South Sudan’s energy minister, Ezekiel Gatkuoth, attends the reopening of the first session of the transitional national legislature at parliament in Juba, South Sudan, May 14 2019. Picture: REUTERS/ANDREEA CAMPEANU
19 May 2019, 21:20 Paul Burkhardt
South Sudan, recovering from a civil war in which 400,000 people died and a quarter of the population was displaced, is concerned that an uprising in neighbouring Sudan could threaten its oil exports, choking off its economic lifeline.
Two pipelines deliver about 175,000 barrels of oil a day to a port in Sudan, the country from which South Sudan seceded in 2011 after a lengthy conflict, according to the nation’s oil minister Ezekiel Gatkuoth. While Sudan’s President Omar al-Bashir was ousted after popular protests, the military, which is running the country, is at loggerheads with the opposition over who should rule.
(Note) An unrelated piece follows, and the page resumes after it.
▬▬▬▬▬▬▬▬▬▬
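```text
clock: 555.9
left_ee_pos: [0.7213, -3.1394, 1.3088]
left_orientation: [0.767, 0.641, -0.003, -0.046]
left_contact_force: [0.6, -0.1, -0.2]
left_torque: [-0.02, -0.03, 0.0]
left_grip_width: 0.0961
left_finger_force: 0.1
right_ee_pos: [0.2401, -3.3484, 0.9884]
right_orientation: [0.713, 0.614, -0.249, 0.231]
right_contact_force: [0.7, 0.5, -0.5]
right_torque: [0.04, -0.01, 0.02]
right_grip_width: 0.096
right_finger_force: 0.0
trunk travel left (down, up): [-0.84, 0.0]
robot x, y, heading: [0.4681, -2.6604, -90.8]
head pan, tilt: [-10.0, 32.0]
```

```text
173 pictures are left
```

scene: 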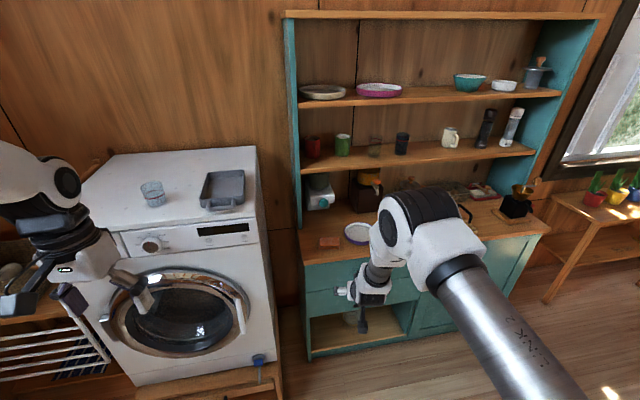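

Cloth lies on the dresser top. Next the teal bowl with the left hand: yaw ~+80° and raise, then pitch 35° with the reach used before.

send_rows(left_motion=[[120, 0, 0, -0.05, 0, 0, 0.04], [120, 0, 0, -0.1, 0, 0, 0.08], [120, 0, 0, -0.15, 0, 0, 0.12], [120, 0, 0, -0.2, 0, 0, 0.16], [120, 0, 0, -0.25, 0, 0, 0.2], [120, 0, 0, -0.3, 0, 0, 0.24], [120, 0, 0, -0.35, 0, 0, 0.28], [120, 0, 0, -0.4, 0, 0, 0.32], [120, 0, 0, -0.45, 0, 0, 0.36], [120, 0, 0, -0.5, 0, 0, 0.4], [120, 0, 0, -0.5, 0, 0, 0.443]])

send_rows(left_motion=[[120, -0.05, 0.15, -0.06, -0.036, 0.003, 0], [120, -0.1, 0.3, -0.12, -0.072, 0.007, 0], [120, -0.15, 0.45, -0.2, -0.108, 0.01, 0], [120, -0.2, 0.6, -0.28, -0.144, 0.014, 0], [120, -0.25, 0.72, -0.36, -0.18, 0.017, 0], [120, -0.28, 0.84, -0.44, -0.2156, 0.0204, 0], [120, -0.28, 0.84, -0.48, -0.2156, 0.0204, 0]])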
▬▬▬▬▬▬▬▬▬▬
“What is happening in Sudan now is concerning me,’’ Gatkuoth said in an interview in Bloomberg’s office in Johannesburg. South Sudan’s president has sent him to meet with officials “to make sure that the port where we are having our oil transported to the international market is secured”, he said.
Transport of drilling chemicals used for production could also potentially be interrupted.
The smooth flow of oil to Port Sudan, on the Red Sea, is key for the economies of both countries. South Sudan depends on oil for most of its foreign exchange and Sudan benefits from transport fees, which compensate it for losing 75% of its oil production when South Sudan seceded.
South Sudan pays its neighbour a commercial fee of $9 a barrel along with a so-called transitional financial arrangement of $15 per barrel, Gatkuoth said. The need to pay the latter fee will end in December, he said.
South Sudan has a production goal of 200,000 barrels a day by the end of 2019, a 14% increase on its current output, said Gatkuoth. The nation could potentially produce 350,000 barrels a day in 2020, returning to levels it hasn’t seen since its own civil war started.
South Sudan has agreed to participate in the Opec+ cuts deal, but Gatkuoth said it hasn’t yet curbed production since it is pumping below its full potential. The minister was to attend a meeting of the group’s joint technical committee in Jeddah, Saudi Arabia, this weekend.
“We have to be sure we’re meeting the demand of the market instead of overflowing the market,” he said. “So we want to make sure we maintain the cut.”
The nation will consider applying to be a fully fledged member of the Organisation of Petroleum Exporting Countries (Opec) once it reaches its output potential, the minister said.